BEGIN Source extract

Eine Schönheit faulenzt in einer Schiffskajüte, ein Champagnerglas steht vor ihr auf dem Tisch, im Hintergrund hängen Strümpfe an einer Wäscheleine. Plötzlich zieht ein Sturm auf – der Wellengang wirft die Frau in ihrer Abendgarderobe an die Wand, vor dem Bullauge flackern Blitze, aus dem Radio sind Sprachfetzen zu hören: «Corona» … «Pandemie» … «Donald Trump». Dann beruhigt sich der Sturm, Licht erfüllt die Kabine. Die Schönheit blickt nach draussen. Ein Leuchtturm!
Die Szene stammt aus dem dreiminütigen Film «Through the Storm» (Durch den Sturm) der St. Galler Schwestern Florine (30) und Kim (28) Nüesch alias Nüesch-Sisters. Die beiden Regisseurinnen haben ihn im Auftrag der italienischen «Vogue»-Ausgabe realisiert. Es geht um Ängste und Hoffnungen während der Pandemie. Und um schöne Kleider. Die Models tragen Fendi, Dries Van Noten, Céline. Diese Art von Videos, die Kollektionen mit Hilfe eines audiovisuellen Spektakels inszenieren, sind gerade das grosse Ding in der Modebranche.

END Source extract
BEGIN Recorded data

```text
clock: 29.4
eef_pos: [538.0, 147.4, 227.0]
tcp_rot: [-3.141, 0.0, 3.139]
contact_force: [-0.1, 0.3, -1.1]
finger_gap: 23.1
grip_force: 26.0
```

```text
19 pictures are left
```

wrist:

END Recorded data

* [Given problem A]:
Set down the source extract as it stands from "Die Szene stammt" to "in der Modebranche.", and nothing more.
* [Given problem B]:
Carry the source extract on from its last sentence.

* [Final result A]:
Die Szene stammt aus dem dreiminütigen Film «Through the Storm» (Durch den Sturm) der St. Galler Schwestern Florine (30) und Kim (28) Nüesch alias Nüesch-Sisters. Die beiden Regisseurinnen haben ihn im Auftrag der italienischen «Vogue»-Ausgabe realisiert. Es geht um Ängste und Hoffnungen während der Pandemie. Und um schöne Kleider. Die Models tragen Fendi, Dries Van Noten, Céline. Diese Art von Videos, die Kollektionen mit Hilfe eines audiovisuellen Spektakels inszenieren, sind gerade das grosse Ding in der Modebranche.

* [Final result B]:
Das bewegte Bild erhält immer mehr Gewicht
Film sei das ideale Medium, um Schnitte und Stoffe in Bewegung zu sehen, sagt Florine Nüesch. «Deshalb stehen Models bei Runway-Shows nicht still, sondern bewegen sich.» Nüesch spricht von einer Neugeburt des Fashion-Films. In Zeiten, in denen Konsumenten einen Grossteil ihrer Informationen online beziehen würden, erhalte das bewegte Bild immer mehr Gewicht. «Die Pandemie hat diese Entwicklung beschleunigt.»
Am 10. März endeten die internationalen Modeschauen in Paris. Sie fanden aufgrund der Covid-19-Pandemie erstmals ohne Live-Publikum statt. Dafür kann sich ein Millionenpublikum im Netz die Schauen schön verpackt in Clips ansehen, die meistens nicht mehr als zehn Minuten dauern.
Orte, an denen Shows mit Publikum unmöglich wären
Ein Vorteil von Schauen, die für ein Onlinepublikum konzipiert sind: Sie können an Orten stattfinden, die für bestuhlte Massenanlässe nicht geeignet wären. Zum Beispiel die Piste des Skigebiets von Cortina (Italien). Vor der Kulisse der Dolomiten liefen dort Models für die Marke Miu Miu durch den Schnee.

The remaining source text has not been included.